Parmi les difficultés, on rencontre l’articulation entre la perspective micropolitique (la mise en œuvre de relations aussi exemptes que possible d’oppression ici et maintenant) et des actions qui relève de l’échelle macropolitique, par exemple au travers de l’organisation de mobilisations de masse : que produisent ces dernières d’un point de vue préfigurateur ? Des questions de ce genre traversent tout le livre, on les retrouve à propos des contre-sommets altermondialistes, traités au ch. 4, et qui constituent un cas où l’usage du vocabulaire de la préfiguration peut sembler délicat à manier. D’abord parce que ces rassemblements sont ponctuels, et ne s’inscrivent pas dans la durée comme le ferait une communauté agraire. Ensuite parce qu’ils interviennent, pour la plupart des participant·es, dans une sorte de non-lieu, dont on ne sait s’il relève de l’utopie instantanée ou de la déterritorialisation (autre concept deleuzien – mais à cet endroit, l’autrice préfère parler de l’organisation rhizomatique des manifestant·es). De l’ici et du maintenant de la préfiguration, l’ici semble perdu, puisque le lieu est réduit à la concrétisation instantanée (voire à la mise en scène) d’un antagonisme global, qui de surcroît dépend de l’agenda des grands de ce monde. Enfin parce que ces rassemblements confrontent leurs participants à une répression souvent violente qui semble peu compatible avec les expériences préfiguratrices. Néanmoins, les différentes voix qui s’élèvent dans ce chapitre insistent aussi sur ce que peut avoir de préfigurateur le rapport à la répression : suspension momentanée de l’ordre imposé par l’État, auto-gestion par les participant·es des moyens de résistance qu’elles et ils veulent mettre en œuvre, mais aussi mise en place d’un cadre qui permette à cette diversité de tactiques de s’exprimer, et surtout expériences de solidarité et de fraternité. Que dans les faits il n’en aille pas toujours ainsi n’est finalement pas la question : ce qui importe, c’est que surgisse à ces occasions le désir qu’il en soit ainsi.

Dans trois des cinq chapitres, l’autrice dialogue avec des personnes impliquées dans des expériences de communautés rurales, des mouvements d’occupation, ou des collectivités économiques qui cherchent à échapper au salariat. Chaque fois, elle met en relation les tentatives en question avec un concept de préfiguration qui s’enrichit et se construit dans le même mouvement.
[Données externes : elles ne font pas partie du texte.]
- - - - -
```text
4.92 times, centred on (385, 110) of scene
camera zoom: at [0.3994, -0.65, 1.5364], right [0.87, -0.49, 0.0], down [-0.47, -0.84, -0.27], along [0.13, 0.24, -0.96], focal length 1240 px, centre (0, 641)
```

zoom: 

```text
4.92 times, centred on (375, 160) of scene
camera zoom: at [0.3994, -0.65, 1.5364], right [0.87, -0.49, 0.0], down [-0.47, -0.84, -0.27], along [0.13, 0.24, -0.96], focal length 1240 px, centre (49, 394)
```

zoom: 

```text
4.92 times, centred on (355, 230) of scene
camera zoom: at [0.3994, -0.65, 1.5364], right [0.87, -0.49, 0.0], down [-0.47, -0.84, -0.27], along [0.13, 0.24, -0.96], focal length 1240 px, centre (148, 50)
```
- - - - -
Par exemple, ce qui importe dans les expériences agricoles, c’est d’abord qu’elles engagent la satisfaction des besoins élémentaires. L’autrice ne le mentionne pas, mais on rejoint ici des préoccupations qui furent celles d’un certain nombre de réformateurs ou révolutionnaires allemand·es voici un siècle, dans cet ensemble de mouvements qu’on a qualifié de Lebensreform : transformer la société non par le haut (par la conquête du pouvoir ou la confrontation directe avec ce dernier) mais par en bas, en partant de la vie elle-même et de ses besoins (alimentation, logement, habillement…), pour prouver par les faits qu’il est possible de vivre autrement. À nouveau, les contradictions ne sont pas mises sous le tapis : quel rapport à l’échange, puisqu’on ne peut assurément pas produire ici et maintenant tout ce dont on a besoin ? Mais une telle question ne peut recevoir de réponse satisfaisante qu’à condition de prendre en considération les transformations dans les habitudes de consommation, donc dans le rapport à la nourriture, qui sont induites par la participation à de telles expériences. Comme c’est encore le cas dans le dernier chapitre, l’autrice montre que dans tout ce qui touche à l’économie, il ne saurait être question de se focaliser sur la production en oubliant ce qui se passe dans la sphère de la consommation et de l’échange.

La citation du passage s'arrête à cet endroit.